Solti’s approach divided critics. His music making was described as muscular, energetic, brisk, and inflexible (although this set often gives the lie to that last complaint). When he died suddenly 20 years ago, the musical world was genuinely shocked: in his eighties Solti was still a dynamo.
“When he died 20 years ago, the musical world was genuinely shocked”
His core repertoire was taped in Chicago: Beethoven, Mahler, Bruckner, Brahms and Bartók. There are two sets of the Beethoven symphonies here, from the early 70s and late 80s. The interpretations are swift but never light-footed, although there is some delicacy, as in the fugal episode in the second movement of Symphony No 7. The orchestra’s precision and power are daunting. Solti did not rethink his approach to Beethoven in the light of historical practice (as the younger Claudio Abbado did): the sound remains big and punchy, also in the Piano Concertos (with Ashkenazy). At its best, this is Beethoven after a fresh spring-cleaning.

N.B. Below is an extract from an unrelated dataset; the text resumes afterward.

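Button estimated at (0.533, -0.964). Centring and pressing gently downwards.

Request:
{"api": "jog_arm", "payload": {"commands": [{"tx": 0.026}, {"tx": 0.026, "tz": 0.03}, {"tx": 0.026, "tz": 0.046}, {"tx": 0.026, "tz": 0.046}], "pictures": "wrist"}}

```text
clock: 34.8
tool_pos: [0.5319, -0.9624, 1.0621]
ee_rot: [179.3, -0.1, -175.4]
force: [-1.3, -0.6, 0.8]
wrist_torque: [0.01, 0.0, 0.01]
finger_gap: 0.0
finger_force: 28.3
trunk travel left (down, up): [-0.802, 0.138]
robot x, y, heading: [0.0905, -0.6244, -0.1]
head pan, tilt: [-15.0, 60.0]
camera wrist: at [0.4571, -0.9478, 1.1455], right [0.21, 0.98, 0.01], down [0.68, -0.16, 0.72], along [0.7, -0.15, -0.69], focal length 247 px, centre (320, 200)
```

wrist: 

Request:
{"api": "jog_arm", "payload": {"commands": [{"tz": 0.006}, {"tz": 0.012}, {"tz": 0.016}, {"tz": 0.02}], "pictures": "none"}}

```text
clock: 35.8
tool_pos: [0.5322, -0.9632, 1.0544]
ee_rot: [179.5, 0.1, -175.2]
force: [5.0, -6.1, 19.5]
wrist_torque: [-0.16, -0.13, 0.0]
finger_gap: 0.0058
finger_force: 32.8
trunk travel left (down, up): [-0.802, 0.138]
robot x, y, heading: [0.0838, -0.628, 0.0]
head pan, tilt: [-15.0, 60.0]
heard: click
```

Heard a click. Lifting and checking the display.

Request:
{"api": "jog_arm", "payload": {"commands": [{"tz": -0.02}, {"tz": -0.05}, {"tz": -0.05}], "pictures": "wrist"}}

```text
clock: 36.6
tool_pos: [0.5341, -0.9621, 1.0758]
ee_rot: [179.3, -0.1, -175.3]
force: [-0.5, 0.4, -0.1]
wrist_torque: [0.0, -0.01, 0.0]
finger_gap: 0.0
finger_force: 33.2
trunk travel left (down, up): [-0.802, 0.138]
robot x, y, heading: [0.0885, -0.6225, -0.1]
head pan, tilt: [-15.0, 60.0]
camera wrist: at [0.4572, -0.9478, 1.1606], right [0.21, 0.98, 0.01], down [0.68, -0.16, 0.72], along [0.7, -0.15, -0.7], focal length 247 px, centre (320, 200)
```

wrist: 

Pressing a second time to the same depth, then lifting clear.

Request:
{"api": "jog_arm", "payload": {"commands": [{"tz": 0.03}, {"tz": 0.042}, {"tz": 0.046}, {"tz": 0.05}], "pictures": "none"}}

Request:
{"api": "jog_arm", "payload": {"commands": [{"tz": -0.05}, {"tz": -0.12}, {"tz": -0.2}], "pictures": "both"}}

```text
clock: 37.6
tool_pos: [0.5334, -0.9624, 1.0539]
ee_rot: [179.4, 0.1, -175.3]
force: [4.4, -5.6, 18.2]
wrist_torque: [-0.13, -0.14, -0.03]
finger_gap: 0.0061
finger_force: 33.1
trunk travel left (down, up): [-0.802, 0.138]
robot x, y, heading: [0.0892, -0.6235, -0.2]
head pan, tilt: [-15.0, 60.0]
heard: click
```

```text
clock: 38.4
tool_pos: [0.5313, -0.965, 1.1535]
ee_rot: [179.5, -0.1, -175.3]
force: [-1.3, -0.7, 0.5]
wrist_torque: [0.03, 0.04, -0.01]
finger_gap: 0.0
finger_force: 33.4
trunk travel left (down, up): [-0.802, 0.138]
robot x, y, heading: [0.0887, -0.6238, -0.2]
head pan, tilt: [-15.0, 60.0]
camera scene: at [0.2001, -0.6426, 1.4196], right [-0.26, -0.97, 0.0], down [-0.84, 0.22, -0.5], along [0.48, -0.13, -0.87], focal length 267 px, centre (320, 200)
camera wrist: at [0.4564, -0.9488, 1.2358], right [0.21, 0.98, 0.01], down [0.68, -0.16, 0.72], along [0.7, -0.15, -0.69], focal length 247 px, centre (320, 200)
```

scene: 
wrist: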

The same is true of Solti’s Mahler. Listen to the vigour with which his new orchestra plunges into Symphony No 6: other performances sound cautious by comparison. His Seventh is particularly enjoyable in that respect. Solti had recorded Mahler successfully in London, but eventually got around to covering all nine symphonies in Chicago. One of the first was his award-winning No 8 with such soloists as Heather Harper, Lucia Popp and Australian mezzo Yvonne Minton. It was the first truly clear recording of this massive work. Minton turns up again in the Mahler song cycles, and Das Lied von der Erde where she is paired with tenor René Kollo. While strong soloists, neither seems ideally suited to this cycle.
Five complete operas are included: Beethoven’s Fidelio, Schoenberg’s Moses und Aron, Wagner’s Flying Dutchman and Die Meistersinger von Nürnburg, and Verdi’s Otello. It was Solti’s second recording of Die Meistersinger. He wished to make it “more conversational, like Mozart”, succeeding admirably with a terrific central trio of José Van Dam (Sachs), Karita Mattila (Eva) and Ben Heppner (Walter). The live 1990 recording of Otello (Solti’s last as Music Director) was notable for introducing Pavarotti’s Otello, a part he never played onstage. (One critic wrote: “How could Pavarotti bear to throw away a handkerchief?”) The tenor is compelling in the Act 1 duet with a ravishing Kiri Te Kanawa as Desdemona.
Solti’s weak point was charm: unlike his arch rival Karajan he simply didn’t have it. Hence, he was not at home in French music. Fêtes from Debussy’s Nocturnes is disturbingly rushed, as is the Prélude from Ravel’s Le Tombeau de Couperin. This was repertoire where the “weak” Martinon shone. Solti was more sympathetic in Berlioz: two recordings of Symphonie Fantastique, and one of The Damnation of Faust.
The collection contains contemporary commissions from Michael Tippett (Symphony No 4; Byzantium) and David Del Tredici (Final Alice, with Barbara Hendricks), plus big-band Baroque: Handel’s Messiah, Bach’s St Matthew Passion and B Minor Mass. I had forgotten how well Solti conducted Bartók, with whom he had studied.
Much to enjoy, not least the brilliance of a great orchestra and the justly praised Decca Sound.